When we wrote our series on the Naval War in the Falklands, we kind of blew off the actions at South Georgia. Not because they weren’t interesting, but because it was definitely not the center of the action, and because integrating it into the series would have been difficult. The point was to illustrate modern naval warfare in the littorals, and especially in an amphibious environment.
But there were some compelling stories to be told…
Via War News Updates.
Sunday, April 25: ‘It’s a submarine,’ said our pilot, Lieutenant Commander Ian Stanley. ‘You’re joking,’ I said.
I quickly worked out the ballistic calculations for the movement of the submarine. He was heading 310 degrees northwest at eight knots. Talk about making it easy for us: we could just fly along the submarine’s track – and, when we were above, release. I fused both the depth charges.

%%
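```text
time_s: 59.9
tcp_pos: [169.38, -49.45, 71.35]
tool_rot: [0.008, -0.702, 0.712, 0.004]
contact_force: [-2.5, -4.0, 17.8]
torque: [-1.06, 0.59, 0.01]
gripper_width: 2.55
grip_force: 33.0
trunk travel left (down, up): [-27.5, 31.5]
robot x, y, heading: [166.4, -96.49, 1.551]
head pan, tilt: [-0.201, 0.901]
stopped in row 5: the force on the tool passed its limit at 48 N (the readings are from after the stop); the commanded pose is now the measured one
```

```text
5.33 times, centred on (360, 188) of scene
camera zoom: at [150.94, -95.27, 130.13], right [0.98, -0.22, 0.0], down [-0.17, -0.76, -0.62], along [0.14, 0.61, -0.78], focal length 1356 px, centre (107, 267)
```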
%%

Ian then spoiled it for everyone: ‘Are you sure that it is not one of ours? It could be Conqueror (one of our nuclear-powered subs).’
I was craning my neck and head trying to see. Frustrated, I asked, ‘Has he got a flat casing and a tapering flat fin?’
‘It’s the Argie, no doubt about it,’ came the reassuring call from Stewart in the left-hand seat. ‘OK,’ said Ian, ‘are you sure that we have the RoE [Rules of Engagement]?’
‘Of course,’ I replied, reflecting the briefing of the previous night. ‘He’s fair game.’
What a moment. It is every Observer’s dream to have a real live submarine caught in the trap with two depth charges ready to go! I thought about the men we might be about to kill, but Ian started calling down the range.
As Ian called: ‘On top, now, now, now,’ I saw the fin of a submarine pass under the aircraft through the gap around the sonar housing and I released both charges.